In his search for essence and origin, Rand wanted to re-enter the open space of drawing’s immediacy and make it inhabitable. “I wanted to create paintings that you could enter, not because they are realistic, but because they feel present in a different way. When I finish a painting, I want to be able to step back and feel that I could walk into it,” he argues.
His images feel alive, as if an event is unfolding before your eyes, characters stirring into motion as you look. Imagination does the rest, expanding the scene into what came before and what will come after. “I wanted them to be livable,” he points out, agreeing that these are not simply figurative paintings—the figuration remains open-ended, offering something more to the viewer. Like fairy tales, someone begins telling you a story, and then you start imagining what comes next. The painting leaves space for that, for wondering where the narrative is going, what happens beyond the frame.
Take Travel, an image that recalls the cinematic and photographic archives of transatlantic crossings, when migrants left the Old Continent in search of freedom and prosperity in the New World. Its highly saturated tones suspend the scene in a kind of hallucinated memory, a sudden return to a past we have not lived but have nonetheless absorbed, inherited and learned to picture. Beneath this luminous surface, a quiet sense of precarity persists: in the stack of suitcases, in the charged silence between the couple as they look toward the horizon, in the stillness of a young girl who gazes out at the sea without yet knowing what awaits her beyond that line. A future of possibility, perhaps, or something closer to catastrophe. The painting unfolds as a dense narrative field that resists resolution, inviting the viewer into a space where characters and symbols feel at once familiar and elusive. Refusing fixed interpretation, it expands into a universal image of passage and transformation, unmoored from any single time or place.
“What’s remarkable is that everyone in the painting understands the narrative, except the viewer, as you’re the only one left outside. You’re essentially walking into something already in progress,” he says. “That’s what I mean by making a painting livable. I don’t put the brush down until I feel like I’m physically inside the space—like I’m standing six feet behind a figure, or 20 feet back within the scene.”


Rand remains convinced of the unique, imaginative and generative power of painting, which he believes no new technology will ever replace. Despite the proliferation of new media, he argues, these emerging technologies have not yet acquired the historical depth or “specific gravity” necessary to rival painting’s cultural and psychological weight.

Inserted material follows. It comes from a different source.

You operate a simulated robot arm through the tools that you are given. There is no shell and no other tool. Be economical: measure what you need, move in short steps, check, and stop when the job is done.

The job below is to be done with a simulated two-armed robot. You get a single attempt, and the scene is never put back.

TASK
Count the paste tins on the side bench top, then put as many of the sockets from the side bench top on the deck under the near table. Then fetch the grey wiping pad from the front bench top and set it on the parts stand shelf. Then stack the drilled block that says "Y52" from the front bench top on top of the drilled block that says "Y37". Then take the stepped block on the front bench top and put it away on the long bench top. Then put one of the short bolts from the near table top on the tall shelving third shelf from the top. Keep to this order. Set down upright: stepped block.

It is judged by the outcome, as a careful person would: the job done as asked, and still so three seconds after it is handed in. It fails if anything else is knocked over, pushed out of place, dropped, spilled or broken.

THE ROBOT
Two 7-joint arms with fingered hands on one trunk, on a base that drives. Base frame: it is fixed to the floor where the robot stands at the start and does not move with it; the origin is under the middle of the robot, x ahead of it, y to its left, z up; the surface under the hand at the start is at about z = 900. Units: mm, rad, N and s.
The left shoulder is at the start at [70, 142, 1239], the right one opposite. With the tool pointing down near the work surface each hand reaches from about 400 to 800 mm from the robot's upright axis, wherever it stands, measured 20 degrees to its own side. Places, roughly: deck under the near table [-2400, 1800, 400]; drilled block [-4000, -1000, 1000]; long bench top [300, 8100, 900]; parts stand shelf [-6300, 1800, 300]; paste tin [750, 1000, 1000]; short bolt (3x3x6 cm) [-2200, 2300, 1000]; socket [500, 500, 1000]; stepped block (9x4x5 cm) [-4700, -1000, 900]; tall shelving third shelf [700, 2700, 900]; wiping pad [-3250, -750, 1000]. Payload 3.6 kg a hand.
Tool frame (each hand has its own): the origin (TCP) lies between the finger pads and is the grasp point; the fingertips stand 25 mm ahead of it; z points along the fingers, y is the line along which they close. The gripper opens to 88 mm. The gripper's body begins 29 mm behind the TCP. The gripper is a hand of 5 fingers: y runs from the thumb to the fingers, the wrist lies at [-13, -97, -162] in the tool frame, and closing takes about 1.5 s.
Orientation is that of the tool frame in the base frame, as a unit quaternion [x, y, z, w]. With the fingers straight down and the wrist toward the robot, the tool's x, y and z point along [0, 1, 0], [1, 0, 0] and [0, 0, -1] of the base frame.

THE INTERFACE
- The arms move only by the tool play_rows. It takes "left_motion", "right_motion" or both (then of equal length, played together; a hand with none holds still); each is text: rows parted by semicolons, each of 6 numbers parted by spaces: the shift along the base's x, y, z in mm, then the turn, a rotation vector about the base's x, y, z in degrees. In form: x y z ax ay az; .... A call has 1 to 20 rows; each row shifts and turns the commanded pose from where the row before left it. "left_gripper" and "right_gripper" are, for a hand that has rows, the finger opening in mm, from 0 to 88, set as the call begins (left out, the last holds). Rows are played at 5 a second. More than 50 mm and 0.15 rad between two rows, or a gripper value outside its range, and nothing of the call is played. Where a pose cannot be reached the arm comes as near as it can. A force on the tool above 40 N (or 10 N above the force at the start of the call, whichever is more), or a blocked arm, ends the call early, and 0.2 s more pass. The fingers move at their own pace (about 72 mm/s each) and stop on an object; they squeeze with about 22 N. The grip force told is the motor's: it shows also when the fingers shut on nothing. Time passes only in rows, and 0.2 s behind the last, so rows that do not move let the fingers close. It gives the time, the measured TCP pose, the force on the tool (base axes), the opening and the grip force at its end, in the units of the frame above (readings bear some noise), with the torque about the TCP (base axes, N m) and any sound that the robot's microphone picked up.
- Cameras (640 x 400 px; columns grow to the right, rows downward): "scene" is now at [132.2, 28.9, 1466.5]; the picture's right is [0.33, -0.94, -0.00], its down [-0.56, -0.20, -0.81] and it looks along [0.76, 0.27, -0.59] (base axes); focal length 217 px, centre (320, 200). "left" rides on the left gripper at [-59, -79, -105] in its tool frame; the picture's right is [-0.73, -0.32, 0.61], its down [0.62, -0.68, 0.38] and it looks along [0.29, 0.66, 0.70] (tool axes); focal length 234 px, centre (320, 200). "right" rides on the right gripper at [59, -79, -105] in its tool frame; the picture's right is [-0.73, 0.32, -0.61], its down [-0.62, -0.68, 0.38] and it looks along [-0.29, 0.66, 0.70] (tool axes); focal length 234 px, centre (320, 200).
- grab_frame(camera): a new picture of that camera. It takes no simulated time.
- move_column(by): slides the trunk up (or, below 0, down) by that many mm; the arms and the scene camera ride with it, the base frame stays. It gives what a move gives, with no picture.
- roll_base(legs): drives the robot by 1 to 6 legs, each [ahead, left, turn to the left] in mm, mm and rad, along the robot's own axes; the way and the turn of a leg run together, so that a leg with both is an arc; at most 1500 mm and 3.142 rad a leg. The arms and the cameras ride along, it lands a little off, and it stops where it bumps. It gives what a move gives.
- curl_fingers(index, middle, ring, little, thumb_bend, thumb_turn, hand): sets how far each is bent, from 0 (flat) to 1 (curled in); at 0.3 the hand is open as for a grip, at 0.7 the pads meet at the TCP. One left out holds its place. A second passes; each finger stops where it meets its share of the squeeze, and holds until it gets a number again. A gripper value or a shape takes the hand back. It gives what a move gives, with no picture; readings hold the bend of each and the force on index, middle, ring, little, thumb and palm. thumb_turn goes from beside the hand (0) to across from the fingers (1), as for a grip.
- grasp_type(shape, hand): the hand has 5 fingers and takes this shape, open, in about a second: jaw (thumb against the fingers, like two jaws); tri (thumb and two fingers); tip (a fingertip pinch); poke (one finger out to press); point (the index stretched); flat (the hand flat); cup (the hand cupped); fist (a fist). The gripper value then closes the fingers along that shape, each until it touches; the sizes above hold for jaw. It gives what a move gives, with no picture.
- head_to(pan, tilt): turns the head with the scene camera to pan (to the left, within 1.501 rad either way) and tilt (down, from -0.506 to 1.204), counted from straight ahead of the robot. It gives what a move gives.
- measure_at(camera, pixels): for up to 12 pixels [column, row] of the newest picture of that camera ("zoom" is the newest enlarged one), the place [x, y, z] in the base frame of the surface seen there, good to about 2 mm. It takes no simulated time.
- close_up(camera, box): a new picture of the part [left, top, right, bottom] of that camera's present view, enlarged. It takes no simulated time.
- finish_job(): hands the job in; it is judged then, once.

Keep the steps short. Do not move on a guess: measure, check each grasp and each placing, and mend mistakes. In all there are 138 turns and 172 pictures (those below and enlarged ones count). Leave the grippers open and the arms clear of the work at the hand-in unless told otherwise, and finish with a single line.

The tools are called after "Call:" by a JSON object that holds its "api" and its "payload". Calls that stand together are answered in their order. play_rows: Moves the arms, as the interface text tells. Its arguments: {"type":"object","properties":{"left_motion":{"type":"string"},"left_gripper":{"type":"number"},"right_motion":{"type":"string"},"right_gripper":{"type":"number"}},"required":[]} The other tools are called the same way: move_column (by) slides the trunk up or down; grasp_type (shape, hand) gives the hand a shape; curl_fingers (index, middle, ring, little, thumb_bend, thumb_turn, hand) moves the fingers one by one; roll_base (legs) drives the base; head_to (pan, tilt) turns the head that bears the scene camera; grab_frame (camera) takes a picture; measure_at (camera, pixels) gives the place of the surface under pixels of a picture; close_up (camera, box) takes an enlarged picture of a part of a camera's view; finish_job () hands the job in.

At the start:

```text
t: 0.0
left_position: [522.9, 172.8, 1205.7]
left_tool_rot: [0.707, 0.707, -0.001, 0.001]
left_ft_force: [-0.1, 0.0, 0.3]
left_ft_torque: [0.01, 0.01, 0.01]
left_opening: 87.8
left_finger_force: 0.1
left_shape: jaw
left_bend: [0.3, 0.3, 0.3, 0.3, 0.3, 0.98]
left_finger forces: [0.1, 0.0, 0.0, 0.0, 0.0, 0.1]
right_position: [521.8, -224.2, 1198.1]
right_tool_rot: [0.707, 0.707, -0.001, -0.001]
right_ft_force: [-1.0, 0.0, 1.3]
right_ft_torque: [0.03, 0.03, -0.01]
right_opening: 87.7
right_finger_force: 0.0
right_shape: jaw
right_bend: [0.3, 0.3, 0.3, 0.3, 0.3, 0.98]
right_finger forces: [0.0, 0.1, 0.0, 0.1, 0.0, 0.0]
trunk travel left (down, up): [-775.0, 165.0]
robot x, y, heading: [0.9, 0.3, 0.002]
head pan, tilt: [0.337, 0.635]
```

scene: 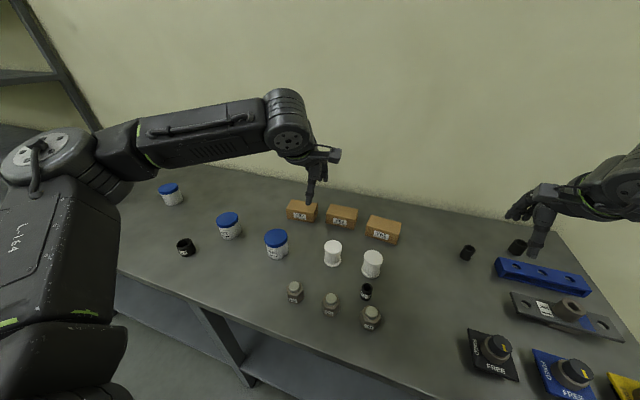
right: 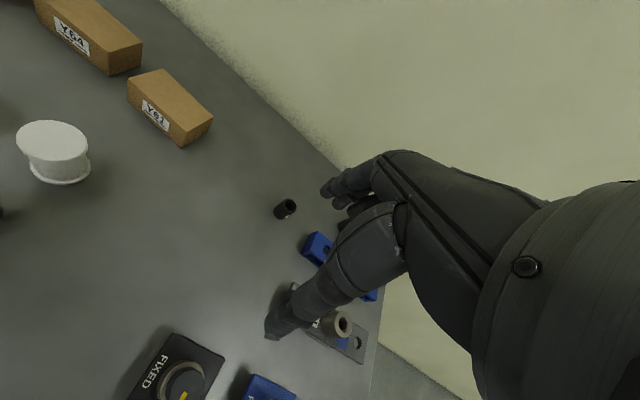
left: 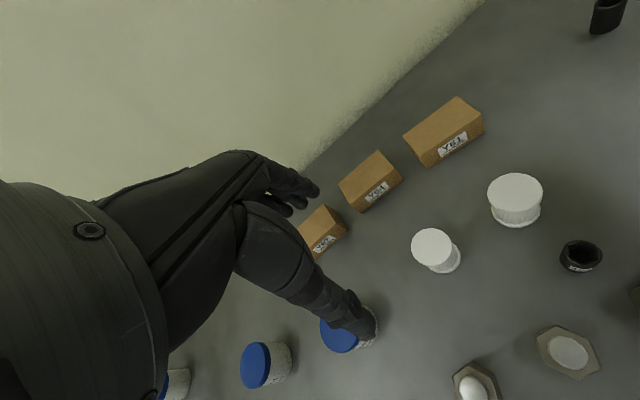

At its core, Rand sees the power of painting as part of something fundamental—an almost instinctual human impulse to create and respond to images, one that may predate language and even extend across species: People are working in all kinds of electronic formats now, but there’s something about painting that feels almost prehistoric—and I mean that literally. This goes back to cave painting—you can imagine someone marking the wall and saying, ‘Look, a bull,’ as a way of invoking something essential, perhaps even survival.”
Painting is also something available to everyone, he adds. “A child on the beach can take a stick and draw in the sand, turning nothing into something, even if it’s temporary. That manual act carries necessity within it—it’s not incidental.”
Something deeply embedded in us drives both the making of images and the responding to them. Central to this, Rand points out, is the role of the hand: unlike mechanically produced images, paintings retain a direct trace of human presence, fostering intimacy and even reverence. Rand describes this connection as a form of secular devotion, rooted in the labor and concentration embedded in the work.
“What we don’t often acknowledge is that, until about 200 years ago, painting functioned within a hierarchical or religious framework. People would stand before icons in churches—not as an act of idolatry, but as a form of communication. They weren’t speaking to Christ directly, but through the image. The painting became a kind of prayer mechanism,” he reflects, noting how painting still operates at a conversational level. “When you look at a painting, you intuitively understand that someone made it by hand. The labor and concentration embedded in it signal that something necessary needed to be expressed. That alone creates a kind of reverence, even before you interpret the narrative.”
To illustrate this, Rand recalls a childhood experience with a painting of Joan of Arc at the Metropolitan Museum of Art, where he felt compelled to speak to the figure as if she could respond—underscoring the enduring capacity of painting to evoke presence and dialogue, particularly for viewers unmediated by theoretical frameworks. “Even now, whenever I return to the museum, I often see a child standing in front of that painting. That’s probably why it has never been taken down. There’s something about it that continues to speak,” he says. “People need to see that someone believes in an image enough to make it, to spend time with it, to offer it as something to contemplate, to converse with. That’s why we go to museums: everyone who enters a museum is going there to have a conversation with someone.”


Ultimately, Rand situates painting within a long historical continuum, from prehistoric mark-making to contemporary practice, as the most immediate connection between hand and imagination—and the source of its lasting force. While movements like Pop art and Minimalism challenged the primacy of the artist’s hand, most notably through figures like Andy Warhol, they did so in response to perceived stagnation within earlier traditions. Nevertheless, the disappearance of the hand remains for Rand a critical rupture, underscoring what is uniquely at stake in painting as a human act of imagination and expression, beyond and before the present moment and sensation.
“I teach graduate students, and I review applications every year. I would say that 80 percent of applicants are painters. It never stops, no matter what people say. I lived through the whole ‘painting is dead’ argument—it didn’t work. Painting isn’t dead,” Rand emphasizes. “Children still draw. You can see toddlers with digital devices, yes, but you also see them with crayons, making marks. Kindergarten teachers still give them materials to draw on, to keep them engaged and to express themselves manually. The hand remains essential.”
That desire to make an image by hand may be temporarily overshadowed by other technologies, but Rand does not see it disappearing. “It’s a primordial need. And perhaps we’re only now remembering that art comes from there.”